Common Variations and Edge Cases
Tighter agent governance often increases orchestration overhead, requiring organisations to balance security assurance against developer friction and task latency. That tradeoff is real, and current best practice is still evolving. In low-risk internal automations, some teams may accept broader RBAC with aggressive monitoring, but that should be treated as an exception, not the default. For high-impact workflows, the safer pattern is intent-based authorisation, where the policy decision is made from what the agent is trying to do rather than from a static role alone.
Edge cases matter. Multi-agent workflows often need delegated authority, but delegation should be explicit, time-limited, and revocable. Long-lived secrets are especially dangerous because they survive task boundaries, which defeats the whole point of ephemeral governance. The Moltbook AI agent keys breach and the external research in NIST AI Risk Management Framework both reinforce a simple lesson: if an agent can keep a secret too long, it can keep privilege too long. For teams mapping this to policy and threat models, OWASP Top 10 for Agentic Applications 2026 is useful for scoping agentic failure modes, while AI LLM hijack breach illustrates how quickly tool abuse becomes identity abuse once controls are too permissive.
Standards & Framework Alignment
This section maps relevant standards and security frameworks to the operational risks and controls described in this guidance.
OWASP Agentic AI Top 10 and CSA MAESTRO address the attack and risk surface, while NIST AI RMF set the governance and control requirements practitioners need to meet.
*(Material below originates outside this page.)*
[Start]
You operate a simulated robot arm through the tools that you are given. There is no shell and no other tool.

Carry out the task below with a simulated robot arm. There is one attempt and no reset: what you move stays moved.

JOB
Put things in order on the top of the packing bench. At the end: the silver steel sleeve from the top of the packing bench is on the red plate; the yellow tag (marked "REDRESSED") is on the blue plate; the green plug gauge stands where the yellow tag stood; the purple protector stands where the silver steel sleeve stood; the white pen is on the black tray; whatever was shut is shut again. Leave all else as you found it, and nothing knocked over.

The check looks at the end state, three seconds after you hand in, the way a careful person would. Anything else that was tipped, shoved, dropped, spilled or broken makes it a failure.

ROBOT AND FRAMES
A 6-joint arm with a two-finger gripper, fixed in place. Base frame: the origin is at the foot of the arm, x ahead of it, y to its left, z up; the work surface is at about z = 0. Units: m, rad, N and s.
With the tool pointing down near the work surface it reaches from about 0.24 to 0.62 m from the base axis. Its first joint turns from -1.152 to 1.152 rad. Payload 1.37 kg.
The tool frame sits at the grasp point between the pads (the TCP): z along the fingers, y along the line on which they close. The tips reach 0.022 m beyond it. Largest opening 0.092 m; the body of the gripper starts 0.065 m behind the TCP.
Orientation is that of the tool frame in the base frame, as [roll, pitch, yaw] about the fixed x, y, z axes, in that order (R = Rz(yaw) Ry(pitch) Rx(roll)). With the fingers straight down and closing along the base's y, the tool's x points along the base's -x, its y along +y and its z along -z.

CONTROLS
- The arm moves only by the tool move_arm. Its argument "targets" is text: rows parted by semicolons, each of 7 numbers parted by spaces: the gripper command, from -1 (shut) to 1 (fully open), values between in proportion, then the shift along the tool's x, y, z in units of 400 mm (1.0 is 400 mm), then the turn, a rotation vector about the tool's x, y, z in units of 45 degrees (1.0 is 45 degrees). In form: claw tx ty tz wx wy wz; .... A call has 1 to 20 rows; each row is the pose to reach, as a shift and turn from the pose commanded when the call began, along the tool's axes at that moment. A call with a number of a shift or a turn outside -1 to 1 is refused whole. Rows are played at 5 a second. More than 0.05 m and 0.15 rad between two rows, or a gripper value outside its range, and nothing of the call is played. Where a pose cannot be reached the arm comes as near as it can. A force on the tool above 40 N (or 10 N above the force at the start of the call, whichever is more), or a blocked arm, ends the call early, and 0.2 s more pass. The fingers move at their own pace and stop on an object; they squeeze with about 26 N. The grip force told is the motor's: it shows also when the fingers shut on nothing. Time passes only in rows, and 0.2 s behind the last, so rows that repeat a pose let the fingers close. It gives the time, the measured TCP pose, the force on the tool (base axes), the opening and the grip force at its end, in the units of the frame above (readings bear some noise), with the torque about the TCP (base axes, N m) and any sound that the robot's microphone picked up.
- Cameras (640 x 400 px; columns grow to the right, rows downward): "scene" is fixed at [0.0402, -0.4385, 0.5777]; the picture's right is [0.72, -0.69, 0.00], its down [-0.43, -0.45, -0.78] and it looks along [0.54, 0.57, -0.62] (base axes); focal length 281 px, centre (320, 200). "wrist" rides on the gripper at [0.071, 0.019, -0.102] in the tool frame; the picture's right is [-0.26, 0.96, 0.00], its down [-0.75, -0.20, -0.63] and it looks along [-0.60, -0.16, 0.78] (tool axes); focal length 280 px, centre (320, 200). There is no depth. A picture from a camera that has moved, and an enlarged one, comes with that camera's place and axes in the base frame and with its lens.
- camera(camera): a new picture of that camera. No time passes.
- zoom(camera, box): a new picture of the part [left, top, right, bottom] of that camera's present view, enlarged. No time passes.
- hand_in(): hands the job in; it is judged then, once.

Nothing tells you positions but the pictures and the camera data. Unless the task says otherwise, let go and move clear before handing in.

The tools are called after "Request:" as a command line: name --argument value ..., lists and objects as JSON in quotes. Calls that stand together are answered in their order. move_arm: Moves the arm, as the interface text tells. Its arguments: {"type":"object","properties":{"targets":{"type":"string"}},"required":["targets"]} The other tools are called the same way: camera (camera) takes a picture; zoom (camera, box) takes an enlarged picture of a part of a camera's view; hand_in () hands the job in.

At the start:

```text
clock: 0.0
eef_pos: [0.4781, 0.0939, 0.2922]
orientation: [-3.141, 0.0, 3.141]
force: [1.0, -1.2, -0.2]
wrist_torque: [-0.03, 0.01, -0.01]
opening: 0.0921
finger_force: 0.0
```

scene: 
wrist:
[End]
| Framework | Control / Reference | Relevance |
|---|---|---|
| OWASP Agentic AI Top 10 | A01 | Agentic risk from tool abuse and scope creep is central to MCP governance. |
| CSA MAESTRO | T1 | MAESTRO supports threat modeling for autonomous agent workflows and delegated tools. |
| NIST AI RMF | GOVERN | AI RMF governance covers accountability for autonomous agent decisions and oversight. |
Assign owners, define oversight, and audit agent actions under a formal governance process.